-- begin Supplied information --
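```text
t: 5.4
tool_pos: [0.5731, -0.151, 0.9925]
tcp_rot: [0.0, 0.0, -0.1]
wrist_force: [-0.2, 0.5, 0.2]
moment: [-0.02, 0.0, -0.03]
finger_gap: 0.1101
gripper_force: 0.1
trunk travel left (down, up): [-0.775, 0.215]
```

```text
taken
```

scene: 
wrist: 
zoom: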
-- end Supplied information --
## Task
Give back each line above precisely as it stands.

## Exercise answer
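```text
t: 5.4
tool_pos: [0.5731, -0.151, 0.9925]
tcp_rot: [0.0, 0.0, -0.1]
wrist_force: [-0.2, 0.5, 0.2]
moment: [-0.02, 0.0, -0.03]
finger_gap: 0.1101
gripper_force: 0.1
trunk travel left (down, up): [-0.775, 0.215]
```

```text
taken
```

scene: 
wrist: 
zoom: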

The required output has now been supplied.